Every time a function is called, we create a new frame struct, unless one already exists for this call path (we use next_cache to find existing frame structs).

The frame contains a linked list of allocation informations (a list of alloc structs). This is a doubly linked list to make it possible to remove one item without knowing the related frame or list head.

Allocation map

We want to forget about allocated blocks when they are freed. The allocs_set struct is a map from memory addresses to alloc structs. It makes it easy and fast to find the alloc struct related to a memory address being freed, and to remove this struct from its doubly linked list (whose list head or related framne we don't need to know).

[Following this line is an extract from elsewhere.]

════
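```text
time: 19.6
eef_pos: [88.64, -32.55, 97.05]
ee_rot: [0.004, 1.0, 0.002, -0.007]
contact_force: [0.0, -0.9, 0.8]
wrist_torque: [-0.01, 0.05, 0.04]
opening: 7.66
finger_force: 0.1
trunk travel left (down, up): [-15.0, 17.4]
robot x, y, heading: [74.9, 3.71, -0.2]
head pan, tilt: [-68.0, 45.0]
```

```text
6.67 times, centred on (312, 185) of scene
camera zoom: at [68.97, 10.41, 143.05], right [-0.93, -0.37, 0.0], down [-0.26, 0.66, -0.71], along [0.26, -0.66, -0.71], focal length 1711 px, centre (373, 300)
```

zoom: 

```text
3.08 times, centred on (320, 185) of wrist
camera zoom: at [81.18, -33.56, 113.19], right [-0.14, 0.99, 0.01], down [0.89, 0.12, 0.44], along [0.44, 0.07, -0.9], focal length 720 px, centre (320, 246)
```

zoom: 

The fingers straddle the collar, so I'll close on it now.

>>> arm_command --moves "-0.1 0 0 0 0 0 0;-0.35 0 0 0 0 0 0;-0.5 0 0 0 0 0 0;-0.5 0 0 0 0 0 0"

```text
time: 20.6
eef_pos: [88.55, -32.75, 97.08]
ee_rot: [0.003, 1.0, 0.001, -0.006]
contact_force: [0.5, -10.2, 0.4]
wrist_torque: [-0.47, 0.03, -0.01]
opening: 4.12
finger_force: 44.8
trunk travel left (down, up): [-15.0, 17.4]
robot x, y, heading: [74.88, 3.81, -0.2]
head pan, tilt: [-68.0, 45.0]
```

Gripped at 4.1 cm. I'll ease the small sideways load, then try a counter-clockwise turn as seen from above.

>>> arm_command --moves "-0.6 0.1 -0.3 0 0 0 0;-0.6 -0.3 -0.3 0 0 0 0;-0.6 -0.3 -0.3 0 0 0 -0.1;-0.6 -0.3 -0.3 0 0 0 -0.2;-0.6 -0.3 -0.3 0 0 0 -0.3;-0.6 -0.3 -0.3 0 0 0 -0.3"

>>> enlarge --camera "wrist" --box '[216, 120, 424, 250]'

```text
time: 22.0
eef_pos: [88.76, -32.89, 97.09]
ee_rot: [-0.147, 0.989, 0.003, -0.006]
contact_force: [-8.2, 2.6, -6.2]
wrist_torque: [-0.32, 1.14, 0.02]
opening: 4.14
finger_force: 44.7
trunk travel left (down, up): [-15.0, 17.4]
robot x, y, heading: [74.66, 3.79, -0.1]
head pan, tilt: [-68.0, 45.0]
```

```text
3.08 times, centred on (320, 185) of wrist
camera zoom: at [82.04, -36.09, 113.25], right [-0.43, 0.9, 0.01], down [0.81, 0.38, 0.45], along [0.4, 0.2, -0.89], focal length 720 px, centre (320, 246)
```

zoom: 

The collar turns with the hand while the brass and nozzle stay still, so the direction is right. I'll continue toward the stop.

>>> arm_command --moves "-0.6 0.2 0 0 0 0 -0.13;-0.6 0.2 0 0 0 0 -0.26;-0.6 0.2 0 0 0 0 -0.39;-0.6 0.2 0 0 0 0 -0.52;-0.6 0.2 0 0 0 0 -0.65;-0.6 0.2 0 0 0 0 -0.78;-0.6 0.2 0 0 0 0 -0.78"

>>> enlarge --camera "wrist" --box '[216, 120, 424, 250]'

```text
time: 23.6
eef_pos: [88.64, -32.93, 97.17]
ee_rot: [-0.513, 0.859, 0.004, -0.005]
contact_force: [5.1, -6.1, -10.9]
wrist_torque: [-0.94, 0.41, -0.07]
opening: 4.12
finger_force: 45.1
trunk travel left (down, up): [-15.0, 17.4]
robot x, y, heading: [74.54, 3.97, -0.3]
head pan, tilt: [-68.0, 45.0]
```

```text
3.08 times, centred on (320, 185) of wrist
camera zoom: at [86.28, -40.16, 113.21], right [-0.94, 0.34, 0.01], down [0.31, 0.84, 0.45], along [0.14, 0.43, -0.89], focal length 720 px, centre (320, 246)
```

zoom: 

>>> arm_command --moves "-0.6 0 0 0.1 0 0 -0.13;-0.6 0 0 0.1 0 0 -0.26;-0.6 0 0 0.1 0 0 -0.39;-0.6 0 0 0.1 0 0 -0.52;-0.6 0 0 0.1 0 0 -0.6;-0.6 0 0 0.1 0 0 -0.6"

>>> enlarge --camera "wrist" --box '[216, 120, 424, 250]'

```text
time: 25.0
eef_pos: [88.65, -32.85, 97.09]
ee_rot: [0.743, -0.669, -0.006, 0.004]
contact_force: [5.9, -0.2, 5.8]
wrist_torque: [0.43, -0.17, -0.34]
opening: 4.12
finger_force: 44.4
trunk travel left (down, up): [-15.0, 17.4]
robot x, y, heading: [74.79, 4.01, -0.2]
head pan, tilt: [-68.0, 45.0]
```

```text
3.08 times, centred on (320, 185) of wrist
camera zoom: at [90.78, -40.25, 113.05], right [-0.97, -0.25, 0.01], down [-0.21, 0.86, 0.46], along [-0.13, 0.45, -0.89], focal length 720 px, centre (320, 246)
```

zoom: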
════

Allocating allocation information

In order to reduce the overhead of creating alloc structs to the minimum, we use a memory pool to allocate and recycle them.

Hooking in malloc

The GNU C library makes this very simple by allowing it explicitly.

These hooks are not thread safe, and are deprecated for this reason, however this doesn't have an impact on non-ZTS PHP builds (unless an extension or library creates threads internally).

Hooking in malloc calls allow to track persistent allocations made by PHP (i.e. allocations that should persist after script execution and are not done through the Zend Memory Manager).

Hooking in the Zend Memory Manager

PHP uses the Zend Memory Manager for pretty much every single allocation, so hooking in the ZMM allows to track pretty much every allocation.

Hooking is done by creating an alternate ZMM heap that proxies calls to the original ZMM heap.

Hooking in function calls

Hooking in function calls is done by proxying Zend Engine's zend_execute_fn and zend_execute_internal functions. The former is called when the engine executes a userland php function, and the later is called for internal php functions.

These are function pointers meant to be changed by extensions. However, when they are not changed, PHP might emit opcodes that don't use them. So we have to change them during request init, before any file is compiled.